* begin READING PASSAGE *

Wednesday, January 8th 2014 at 5:15 pm
by Thomas E. Levy, MD, JD
The pharmaceutical industry, and many doctors, appear to be making great efforts by to get as many people as possible vaccinated against shingles. Even if such an intervention was highly effective in preventing shingles, which certainly has not been shown to be the case, the information below should make it clear that such vaccinations are unnecessary. The side effects that would be suffered by a significant number of individuals need never occur in the first place. The real problem is that what is discussed below generates relatively little income for anybody in the healthcare industry. Regardless, you need to decide for yourself.
Shingles is an infection resulting from the varicella zoster virus, usually manifesting in areas supplied by spinal nerves, known as dermatomes. More commonly known in medical circles as Herpes zoster, the infection is typically characterized by a blistering skin rash of extraordinary pain for most individuals. The initial infection with the virus is usually remote from the shingles outbreak, typically occurring in childhood when chickenpox is contracted. For years the virus remains latent in nerve cell bodies or autonomic ganglia. It is when the virus, for unclear reasons, breaks out of these storage sites and travels down the nerve axons that shingles occurs.

* end READING PASSAGE *

SHORT TASK:
Your answer is an exact quotation from the reading passage: it starts at "Wednesday, January 8th" and ends at "decide for yourself.".

* begin PROVIDED DATA *

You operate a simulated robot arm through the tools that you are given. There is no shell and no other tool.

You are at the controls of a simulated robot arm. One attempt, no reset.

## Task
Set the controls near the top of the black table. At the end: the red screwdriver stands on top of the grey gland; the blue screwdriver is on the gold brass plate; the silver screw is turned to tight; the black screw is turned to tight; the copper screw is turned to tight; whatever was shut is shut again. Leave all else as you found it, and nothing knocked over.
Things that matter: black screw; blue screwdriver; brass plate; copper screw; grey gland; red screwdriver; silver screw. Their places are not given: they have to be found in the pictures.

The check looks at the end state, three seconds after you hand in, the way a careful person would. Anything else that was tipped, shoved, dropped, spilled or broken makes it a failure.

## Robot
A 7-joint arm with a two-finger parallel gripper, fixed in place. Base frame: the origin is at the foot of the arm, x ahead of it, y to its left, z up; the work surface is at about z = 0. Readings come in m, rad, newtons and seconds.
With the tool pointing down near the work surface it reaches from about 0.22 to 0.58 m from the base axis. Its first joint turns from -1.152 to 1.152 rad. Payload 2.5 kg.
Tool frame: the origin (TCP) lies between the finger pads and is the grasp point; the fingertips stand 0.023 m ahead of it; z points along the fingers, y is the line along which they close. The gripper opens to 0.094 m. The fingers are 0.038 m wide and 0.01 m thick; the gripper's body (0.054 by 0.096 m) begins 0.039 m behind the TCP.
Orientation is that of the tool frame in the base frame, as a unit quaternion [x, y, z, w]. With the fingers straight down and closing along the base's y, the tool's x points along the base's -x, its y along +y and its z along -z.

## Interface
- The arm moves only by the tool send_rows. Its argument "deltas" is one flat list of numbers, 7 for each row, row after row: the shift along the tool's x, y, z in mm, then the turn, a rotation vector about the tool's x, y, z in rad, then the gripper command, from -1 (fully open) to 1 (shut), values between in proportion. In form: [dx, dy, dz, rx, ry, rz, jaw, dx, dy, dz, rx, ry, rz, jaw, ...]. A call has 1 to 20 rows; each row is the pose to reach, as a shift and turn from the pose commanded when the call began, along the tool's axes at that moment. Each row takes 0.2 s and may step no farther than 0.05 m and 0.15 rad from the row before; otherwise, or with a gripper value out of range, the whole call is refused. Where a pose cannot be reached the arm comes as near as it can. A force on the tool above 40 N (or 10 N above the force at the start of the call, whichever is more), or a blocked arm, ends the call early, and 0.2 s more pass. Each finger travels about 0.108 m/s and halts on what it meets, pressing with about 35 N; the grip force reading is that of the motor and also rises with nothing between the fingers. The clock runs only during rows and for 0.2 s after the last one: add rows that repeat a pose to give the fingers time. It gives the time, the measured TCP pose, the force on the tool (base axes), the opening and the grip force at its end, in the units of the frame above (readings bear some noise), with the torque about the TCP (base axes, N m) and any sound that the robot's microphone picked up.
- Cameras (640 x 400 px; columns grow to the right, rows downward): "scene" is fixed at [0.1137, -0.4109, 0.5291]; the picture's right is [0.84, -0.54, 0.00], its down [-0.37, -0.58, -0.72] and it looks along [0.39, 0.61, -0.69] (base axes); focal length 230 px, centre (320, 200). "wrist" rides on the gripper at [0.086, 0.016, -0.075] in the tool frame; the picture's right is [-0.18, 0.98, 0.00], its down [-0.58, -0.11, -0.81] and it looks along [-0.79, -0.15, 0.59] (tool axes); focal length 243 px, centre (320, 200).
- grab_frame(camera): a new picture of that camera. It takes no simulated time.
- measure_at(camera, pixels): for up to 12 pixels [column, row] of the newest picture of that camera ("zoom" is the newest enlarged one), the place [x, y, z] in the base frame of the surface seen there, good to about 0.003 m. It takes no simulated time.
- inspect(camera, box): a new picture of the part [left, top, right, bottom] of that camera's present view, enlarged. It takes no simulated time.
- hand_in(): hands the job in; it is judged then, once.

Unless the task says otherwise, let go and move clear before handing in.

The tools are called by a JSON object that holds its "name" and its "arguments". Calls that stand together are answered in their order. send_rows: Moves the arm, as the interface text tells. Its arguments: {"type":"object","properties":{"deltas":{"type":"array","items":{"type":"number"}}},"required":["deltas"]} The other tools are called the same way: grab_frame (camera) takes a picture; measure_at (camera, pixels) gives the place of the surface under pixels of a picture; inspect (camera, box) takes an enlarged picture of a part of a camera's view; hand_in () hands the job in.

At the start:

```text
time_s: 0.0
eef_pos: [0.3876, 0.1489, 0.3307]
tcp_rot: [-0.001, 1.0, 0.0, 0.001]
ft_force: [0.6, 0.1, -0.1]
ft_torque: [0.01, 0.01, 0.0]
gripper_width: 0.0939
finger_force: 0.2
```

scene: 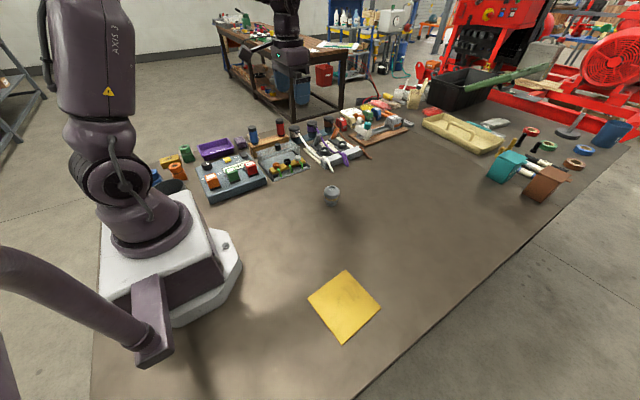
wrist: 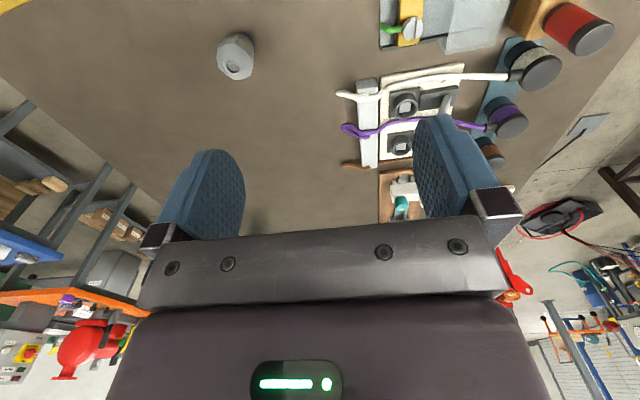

* end PROVIDED DATA *

WORKED ANSWER:
Wednesday, January 8th 2014 at 5:15 pm
by Thomas E. Levy, MD, JD
The pharmaceutical industry, and many doctors, appear to be making great efforts by to get as many people as possible vaccinated against shingles. Even if such an intervention was highly effective in preventing shingles, which certainly has not been shown to be the case, the information below should make it clear that such vaccinations are unnecessary. The side effects that would be suffered by a significant number of individuals need never occur in the first place. The real problem is that what is discussed below generates relatively little income for anybody in the healthcare industry. Regardless, you need to decide for yourself.